First calculate $\|\psi\|$. We have:
$$|\psi(f)| = \left|\int_{-1}^1f(t)\,dt\right| \le \int_{-1}^1 |f(t)|\,dt \le \int_{-1}^1 \|f\|_\infty\,dt =2\|f\|_\infty$$
so $\|\psi\| \le 2$.
For the even function $f \equiv 1$ we have $$\|\psi\| \ge \frac{|\psi(f)|}{\|f\|_\infty} = 2
$$
so we conclude $\|\psi\| = 2$.
Consider the bounded linear functionals $F_1, F_2 : C[-1,1] \to \mathbb{R}$ given by:
$$F_1(f) = \int_{-1}^1 f(t)\,dt$$
$$F_2(f) = 2\int_{0}^1 f(t)\,dt$$
$F_1$ and $F_2$ are both extensions of $\psi$. Indeed, for an even function $f$ we have:
$$F_2(f) = 2\int_{0}^1 f(t)\,dt = \int_{-1}^1 f(t)\,dt = \psi(f) = F_1(f)$$
And also we have $\|F_1\| = \|F_2\| = 2 = \|\psi\|$ which is shown similarly as for $\psi$:
$$|F_1(f)| = \left|\int_{-1}^1f(t)\,dt\right| \le \int_{-1}^1 |f(t)|\,dt \le \int_{-1}^1 \|f\|_\infty\,dt = 2\|f\|_\infty$$
$$|F_2(f)| = \left|2\int_{0}^1f(t)\,dt\right| \le 2\int_{0}^1 |f(t)|\,dt \le 2\int_{0}^1 \|f\|_\infty\,dt =2\|f\|_\infty$$
Therefore, we get $\|F_1\|, \|F_2\| \le 2$. Since they extend $\psi$, we also have the reverse inequality.
So, $F_1$ and $F_2$ are both Hahn-Banach extensions for $\psi$.

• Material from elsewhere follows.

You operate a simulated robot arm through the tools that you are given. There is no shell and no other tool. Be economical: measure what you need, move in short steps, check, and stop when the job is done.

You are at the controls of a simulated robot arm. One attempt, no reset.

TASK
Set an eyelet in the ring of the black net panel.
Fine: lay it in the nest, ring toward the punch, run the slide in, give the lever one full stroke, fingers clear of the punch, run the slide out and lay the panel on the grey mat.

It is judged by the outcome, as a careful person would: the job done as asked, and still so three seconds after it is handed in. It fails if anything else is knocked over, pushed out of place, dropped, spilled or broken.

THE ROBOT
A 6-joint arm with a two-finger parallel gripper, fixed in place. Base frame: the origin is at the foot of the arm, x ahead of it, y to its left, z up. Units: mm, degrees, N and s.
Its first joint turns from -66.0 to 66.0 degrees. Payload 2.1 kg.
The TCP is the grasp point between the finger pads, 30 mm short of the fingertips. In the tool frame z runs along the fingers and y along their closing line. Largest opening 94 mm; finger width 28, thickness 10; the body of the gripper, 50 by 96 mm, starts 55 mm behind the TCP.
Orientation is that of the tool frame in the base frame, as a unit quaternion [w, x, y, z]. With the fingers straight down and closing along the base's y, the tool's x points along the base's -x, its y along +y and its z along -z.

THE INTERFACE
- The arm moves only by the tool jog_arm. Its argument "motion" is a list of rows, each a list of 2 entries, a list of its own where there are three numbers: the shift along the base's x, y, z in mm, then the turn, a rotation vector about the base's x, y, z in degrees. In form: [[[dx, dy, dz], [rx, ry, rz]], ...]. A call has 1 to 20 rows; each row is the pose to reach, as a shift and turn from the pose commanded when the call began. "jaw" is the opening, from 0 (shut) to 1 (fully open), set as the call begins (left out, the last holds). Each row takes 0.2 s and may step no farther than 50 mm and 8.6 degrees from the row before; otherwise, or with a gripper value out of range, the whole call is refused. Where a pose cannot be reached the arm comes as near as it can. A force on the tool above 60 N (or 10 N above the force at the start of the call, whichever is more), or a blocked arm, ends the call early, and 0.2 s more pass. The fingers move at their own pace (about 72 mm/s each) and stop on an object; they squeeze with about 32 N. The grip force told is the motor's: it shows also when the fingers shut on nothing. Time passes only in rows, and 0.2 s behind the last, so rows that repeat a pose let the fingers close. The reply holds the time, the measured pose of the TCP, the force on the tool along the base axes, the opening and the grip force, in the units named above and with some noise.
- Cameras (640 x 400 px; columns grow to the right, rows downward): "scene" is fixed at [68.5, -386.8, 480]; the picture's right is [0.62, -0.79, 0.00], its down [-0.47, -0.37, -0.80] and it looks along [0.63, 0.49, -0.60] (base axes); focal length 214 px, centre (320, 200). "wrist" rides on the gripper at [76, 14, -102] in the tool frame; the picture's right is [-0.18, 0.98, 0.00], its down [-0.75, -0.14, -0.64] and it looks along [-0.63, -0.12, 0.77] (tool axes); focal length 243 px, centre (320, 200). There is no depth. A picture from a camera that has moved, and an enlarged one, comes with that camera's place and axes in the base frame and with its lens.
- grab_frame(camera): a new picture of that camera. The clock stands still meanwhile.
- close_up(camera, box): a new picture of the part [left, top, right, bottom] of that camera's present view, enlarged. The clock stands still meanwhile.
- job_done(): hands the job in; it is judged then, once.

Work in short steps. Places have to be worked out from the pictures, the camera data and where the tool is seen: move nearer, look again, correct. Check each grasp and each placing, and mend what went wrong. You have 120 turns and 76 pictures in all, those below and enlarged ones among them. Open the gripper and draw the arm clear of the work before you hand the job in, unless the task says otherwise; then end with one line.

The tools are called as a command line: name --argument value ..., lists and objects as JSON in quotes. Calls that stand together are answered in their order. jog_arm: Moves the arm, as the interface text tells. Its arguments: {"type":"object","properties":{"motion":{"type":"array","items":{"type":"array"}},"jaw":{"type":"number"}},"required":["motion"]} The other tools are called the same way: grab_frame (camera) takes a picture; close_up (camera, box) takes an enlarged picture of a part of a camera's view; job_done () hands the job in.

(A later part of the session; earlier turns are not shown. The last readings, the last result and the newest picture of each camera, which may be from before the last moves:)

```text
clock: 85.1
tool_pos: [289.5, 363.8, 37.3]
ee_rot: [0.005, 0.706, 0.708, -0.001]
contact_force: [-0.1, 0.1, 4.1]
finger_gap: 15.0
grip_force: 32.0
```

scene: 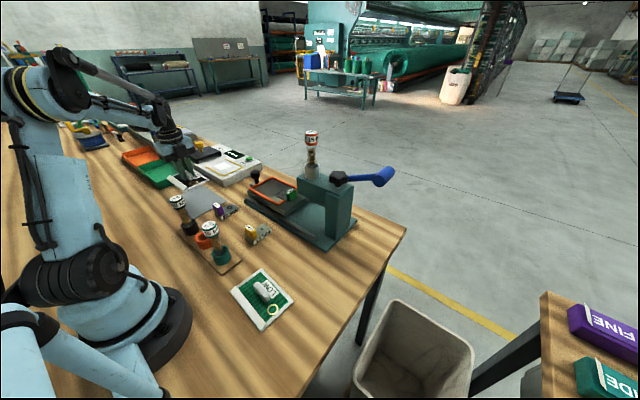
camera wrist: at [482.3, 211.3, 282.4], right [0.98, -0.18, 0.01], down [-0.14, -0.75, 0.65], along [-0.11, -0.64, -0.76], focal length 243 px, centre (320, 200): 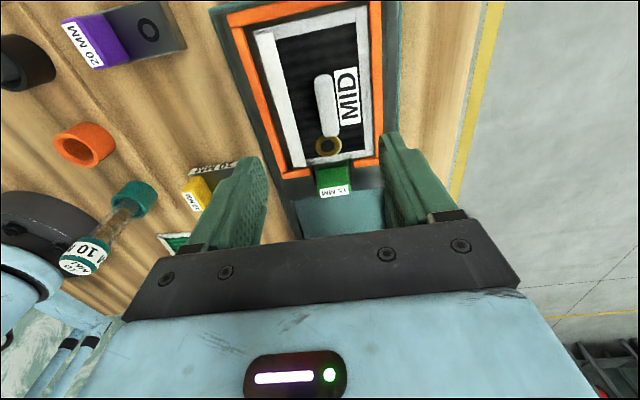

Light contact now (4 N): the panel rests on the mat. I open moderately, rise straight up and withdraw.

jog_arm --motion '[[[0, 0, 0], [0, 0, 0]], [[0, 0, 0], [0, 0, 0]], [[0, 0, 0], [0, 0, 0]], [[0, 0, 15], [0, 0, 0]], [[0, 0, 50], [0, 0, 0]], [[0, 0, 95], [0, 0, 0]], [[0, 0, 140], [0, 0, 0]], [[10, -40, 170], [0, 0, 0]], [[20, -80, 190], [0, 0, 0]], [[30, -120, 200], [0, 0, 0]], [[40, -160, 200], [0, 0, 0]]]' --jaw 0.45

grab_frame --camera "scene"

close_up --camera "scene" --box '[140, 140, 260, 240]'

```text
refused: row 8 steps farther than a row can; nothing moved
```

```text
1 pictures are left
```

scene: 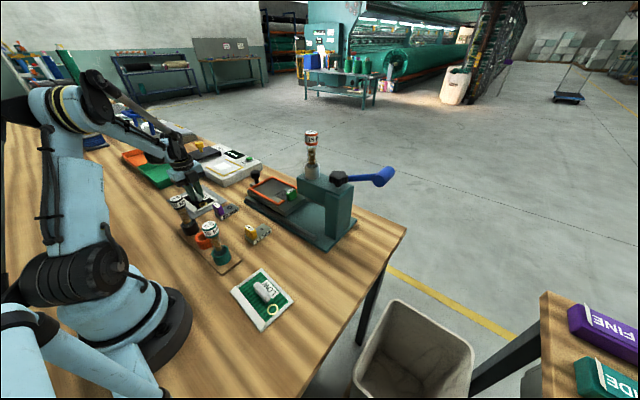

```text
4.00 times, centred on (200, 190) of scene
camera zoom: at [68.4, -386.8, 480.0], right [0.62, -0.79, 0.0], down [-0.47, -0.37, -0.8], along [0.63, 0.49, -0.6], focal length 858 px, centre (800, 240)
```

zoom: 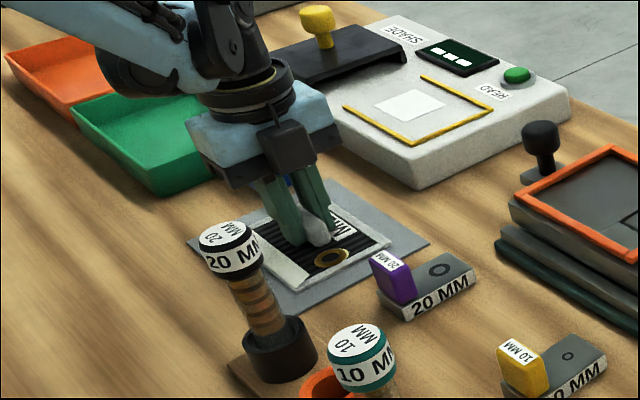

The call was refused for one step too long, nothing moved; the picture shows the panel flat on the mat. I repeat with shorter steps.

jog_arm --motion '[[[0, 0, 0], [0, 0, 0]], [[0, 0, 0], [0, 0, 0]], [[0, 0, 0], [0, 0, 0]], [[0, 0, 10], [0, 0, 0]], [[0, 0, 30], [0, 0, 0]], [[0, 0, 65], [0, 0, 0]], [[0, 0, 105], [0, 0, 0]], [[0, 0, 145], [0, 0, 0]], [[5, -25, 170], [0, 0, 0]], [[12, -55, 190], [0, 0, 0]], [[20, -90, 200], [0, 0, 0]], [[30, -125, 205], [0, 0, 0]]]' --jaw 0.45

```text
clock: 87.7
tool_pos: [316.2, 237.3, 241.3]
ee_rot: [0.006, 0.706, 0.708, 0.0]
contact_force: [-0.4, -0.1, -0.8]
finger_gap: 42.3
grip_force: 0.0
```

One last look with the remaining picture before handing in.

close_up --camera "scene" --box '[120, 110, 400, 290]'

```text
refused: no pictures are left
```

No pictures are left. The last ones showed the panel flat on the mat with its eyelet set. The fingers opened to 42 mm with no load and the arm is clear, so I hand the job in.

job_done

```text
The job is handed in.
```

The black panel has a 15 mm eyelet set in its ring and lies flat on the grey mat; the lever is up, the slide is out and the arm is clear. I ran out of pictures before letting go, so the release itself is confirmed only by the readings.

Now, it is a known result that if there are two different Hahn-Banach extensions of a functional, then there are infinitely many Hahn-Banach extensions.
Namely, for every $\alpha \in [0,1]$ the functional $\alpha F_1 + (1 - \alpha) F_2$ is also a Hahn-Banach extension of $\psi$.